Since first described by Watkins et al. in 1989,5 there have been very few reports about DBP deficiency and its management.16789101112 Our patient was brought to the medical attention due to generalized hypotonia, clubfoot, and craniofacial dysmorphism at birth. Although chromosome microarray is considered a first-tier test for such symptoms,13 metabolic work-up including serum VLCFAs must be included for distinguishing the inborn error metabolism which show a facial dysmorphism and neurologic progression.1415 Recently, VLCFAs have been introduced in the newborn screening for detecting X-linked adrenoleukodystrophy (ALD) and other peroxisomal disorders because early-detected X-linked ALD patients can be treated with hematopoietic stem cell transplantation (HSCT), besides cortisol, for progressive brain involvement at early stages.16 For early-detected DBP deficiency patients, the efficacy of HSCT as a treatment option for preventing neurologic deterioration must be assessed, although, to date, there are no reports about HSCT in patients with DBP deficiency.
DBP is also involved in β-oxidation of long-chain polyunsaturated fatty acids, important substrates for DHA biosynthesis, therefore, its deficiency leads to DHA deficiency which affects the brain and retina.3 Although DHA supplementation can increase DHA levels, it cannot improve clinical outcome in patients with DHA deficiency.17 Our patient also showed progressive visual impairment and deteriorating brain despite of early DHA supplementation (within one month).
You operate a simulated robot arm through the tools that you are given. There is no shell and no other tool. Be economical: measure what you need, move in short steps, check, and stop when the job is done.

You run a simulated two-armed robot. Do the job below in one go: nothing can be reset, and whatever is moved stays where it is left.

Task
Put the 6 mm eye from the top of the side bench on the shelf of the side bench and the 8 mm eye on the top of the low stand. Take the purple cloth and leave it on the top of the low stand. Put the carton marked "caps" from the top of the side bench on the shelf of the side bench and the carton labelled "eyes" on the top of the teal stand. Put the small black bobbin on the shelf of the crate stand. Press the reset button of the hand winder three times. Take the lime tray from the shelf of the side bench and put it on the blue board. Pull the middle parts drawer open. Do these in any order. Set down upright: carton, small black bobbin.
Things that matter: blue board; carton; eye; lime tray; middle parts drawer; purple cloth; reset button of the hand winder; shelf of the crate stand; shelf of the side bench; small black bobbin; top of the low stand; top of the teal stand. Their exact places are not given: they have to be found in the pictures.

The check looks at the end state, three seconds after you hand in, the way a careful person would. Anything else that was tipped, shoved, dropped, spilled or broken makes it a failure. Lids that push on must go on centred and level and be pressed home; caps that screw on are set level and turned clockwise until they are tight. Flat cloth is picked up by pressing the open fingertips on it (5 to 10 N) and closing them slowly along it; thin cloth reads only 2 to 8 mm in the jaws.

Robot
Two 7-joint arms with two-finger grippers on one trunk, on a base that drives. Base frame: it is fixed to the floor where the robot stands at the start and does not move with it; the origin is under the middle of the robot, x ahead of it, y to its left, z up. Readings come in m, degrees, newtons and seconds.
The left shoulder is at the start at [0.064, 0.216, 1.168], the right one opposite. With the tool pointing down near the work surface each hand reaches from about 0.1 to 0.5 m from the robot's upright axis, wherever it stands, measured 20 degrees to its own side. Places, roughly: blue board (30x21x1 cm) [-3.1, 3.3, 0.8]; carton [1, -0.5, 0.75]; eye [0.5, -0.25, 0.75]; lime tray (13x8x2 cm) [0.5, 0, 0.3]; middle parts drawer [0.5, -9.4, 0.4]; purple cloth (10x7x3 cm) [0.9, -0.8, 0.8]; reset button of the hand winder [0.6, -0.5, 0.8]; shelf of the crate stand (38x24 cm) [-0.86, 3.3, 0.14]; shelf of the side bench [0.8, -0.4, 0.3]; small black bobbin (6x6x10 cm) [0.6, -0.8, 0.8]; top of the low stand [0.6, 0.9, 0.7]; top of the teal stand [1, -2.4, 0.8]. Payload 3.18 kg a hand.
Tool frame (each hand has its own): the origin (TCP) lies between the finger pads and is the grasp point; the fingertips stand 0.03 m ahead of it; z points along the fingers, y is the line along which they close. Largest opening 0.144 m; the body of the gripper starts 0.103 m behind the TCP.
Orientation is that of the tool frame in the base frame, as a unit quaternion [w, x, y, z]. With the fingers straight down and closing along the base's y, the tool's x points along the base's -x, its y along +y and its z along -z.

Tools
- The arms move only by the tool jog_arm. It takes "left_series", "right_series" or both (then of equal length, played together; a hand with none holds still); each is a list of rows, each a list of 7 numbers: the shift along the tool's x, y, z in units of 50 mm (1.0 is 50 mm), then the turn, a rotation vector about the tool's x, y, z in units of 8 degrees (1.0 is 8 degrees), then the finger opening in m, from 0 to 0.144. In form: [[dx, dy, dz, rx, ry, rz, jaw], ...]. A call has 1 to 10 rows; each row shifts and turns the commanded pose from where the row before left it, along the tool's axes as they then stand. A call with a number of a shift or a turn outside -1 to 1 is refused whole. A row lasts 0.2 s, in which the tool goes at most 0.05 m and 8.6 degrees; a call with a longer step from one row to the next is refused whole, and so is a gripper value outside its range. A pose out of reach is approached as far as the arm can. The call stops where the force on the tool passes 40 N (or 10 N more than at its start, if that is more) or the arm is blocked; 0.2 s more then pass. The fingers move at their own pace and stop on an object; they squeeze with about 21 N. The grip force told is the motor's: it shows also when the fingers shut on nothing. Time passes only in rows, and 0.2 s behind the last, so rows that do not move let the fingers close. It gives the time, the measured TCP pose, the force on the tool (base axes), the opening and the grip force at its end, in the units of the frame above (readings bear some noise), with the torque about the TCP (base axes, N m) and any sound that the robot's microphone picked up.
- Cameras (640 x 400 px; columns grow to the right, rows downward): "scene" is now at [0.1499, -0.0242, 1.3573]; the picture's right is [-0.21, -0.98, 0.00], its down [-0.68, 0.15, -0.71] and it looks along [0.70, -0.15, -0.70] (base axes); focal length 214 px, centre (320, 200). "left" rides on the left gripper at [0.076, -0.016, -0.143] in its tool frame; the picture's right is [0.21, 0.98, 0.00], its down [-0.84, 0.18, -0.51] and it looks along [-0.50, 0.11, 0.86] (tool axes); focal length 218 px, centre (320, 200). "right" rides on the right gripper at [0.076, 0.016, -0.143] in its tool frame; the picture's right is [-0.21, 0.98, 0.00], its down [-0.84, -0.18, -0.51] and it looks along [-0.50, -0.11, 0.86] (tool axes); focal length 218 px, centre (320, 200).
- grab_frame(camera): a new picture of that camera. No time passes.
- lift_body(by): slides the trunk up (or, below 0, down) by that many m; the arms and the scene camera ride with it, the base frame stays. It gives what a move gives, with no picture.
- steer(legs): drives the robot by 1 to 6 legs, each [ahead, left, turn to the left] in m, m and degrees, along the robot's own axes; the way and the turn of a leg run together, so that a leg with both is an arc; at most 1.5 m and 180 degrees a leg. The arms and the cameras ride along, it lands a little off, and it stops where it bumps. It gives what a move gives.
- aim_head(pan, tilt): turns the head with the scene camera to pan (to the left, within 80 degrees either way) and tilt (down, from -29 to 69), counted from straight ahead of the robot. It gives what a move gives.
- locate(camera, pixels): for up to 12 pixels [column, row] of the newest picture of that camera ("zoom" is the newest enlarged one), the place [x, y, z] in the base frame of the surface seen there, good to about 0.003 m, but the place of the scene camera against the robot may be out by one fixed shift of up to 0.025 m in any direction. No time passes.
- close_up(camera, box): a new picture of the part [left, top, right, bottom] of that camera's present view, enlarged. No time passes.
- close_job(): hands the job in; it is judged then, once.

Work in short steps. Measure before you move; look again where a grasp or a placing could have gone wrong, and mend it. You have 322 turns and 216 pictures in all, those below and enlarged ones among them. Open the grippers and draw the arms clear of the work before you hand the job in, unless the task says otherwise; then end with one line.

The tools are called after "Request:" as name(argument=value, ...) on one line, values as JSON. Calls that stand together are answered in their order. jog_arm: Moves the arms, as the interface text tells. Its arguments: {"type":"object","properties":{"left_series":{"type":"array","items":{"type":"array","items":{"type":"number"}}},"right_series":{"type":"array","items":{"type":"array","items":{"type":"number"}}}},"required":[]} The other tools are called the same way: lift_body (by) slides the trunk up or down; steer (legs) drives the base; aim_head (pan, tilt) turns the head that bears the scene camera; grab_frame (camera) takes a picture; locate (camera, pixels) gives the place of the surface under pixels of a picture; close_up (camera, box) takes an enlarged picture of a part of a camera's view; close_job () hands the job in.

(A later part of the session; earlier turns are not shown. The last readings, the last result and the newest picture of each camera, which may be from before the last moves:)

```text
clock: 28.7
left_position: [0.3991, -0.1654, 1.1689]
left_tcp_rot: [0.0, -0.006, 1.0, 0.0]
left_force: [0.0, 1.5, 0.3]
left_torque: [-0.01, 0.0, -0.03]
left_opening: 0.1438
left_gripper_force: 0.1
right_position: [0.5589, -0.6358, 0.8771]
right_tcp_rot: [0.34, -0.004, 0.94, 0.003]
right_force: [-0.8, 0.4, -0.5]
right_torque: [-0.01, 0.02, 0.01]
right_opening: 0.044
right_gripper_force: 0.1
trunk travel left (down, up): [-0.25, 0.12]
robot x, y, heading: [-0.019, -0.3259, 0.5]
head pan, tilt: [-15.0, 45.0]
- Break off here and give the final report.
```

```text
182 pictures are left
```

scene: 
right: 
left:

Recent reports showed early diagnosis of children with DBP deficiency using clinical exome sequencing despite their ambiguous manifestations.9101112 Genotypes including missense, nonsense, or deletion mutations and locations of exon could help predict the prognosis of the patient.2 Our patient had missense mutations located in exons 6 and 12 and the DBP type III phenotype. Since exons 1 to 12 in the DBP gene encode 3-HAD and exons 13 to 19 2-enoyl-CoA hydratase, the deficient enzyme could be predicted using genetic analysis (Fig. 2D).2 All patients presented similar clinical manifestations regardless of their genotype, however, their life span differed. Almost all infants with DBP type I could not survive for more than one year, whereas patients with DBP types II and III often survived for 10 years.1 Our patients also survived for two years and required the multidisciplinary support.
We reported the first Korean neonatal onset DBP deficiency with novel mutations in HSD17B4 and clinical course over 2 years. Our case provided not only the molecular and clinical characteristics of the rare DPB deficiency but also its clinical courses supported by multidisciplinary management, providing evidence that international consensus of ultimate and preventive management for patients with DBP deficiency is warranted.
ACKNOWLEDGMENTS
We thank the patient and her family for their participation in this study. We greatly appreciate the Department of Medical Genetics in Asan Medical Center for providing the prenatal testing of this patient's parents.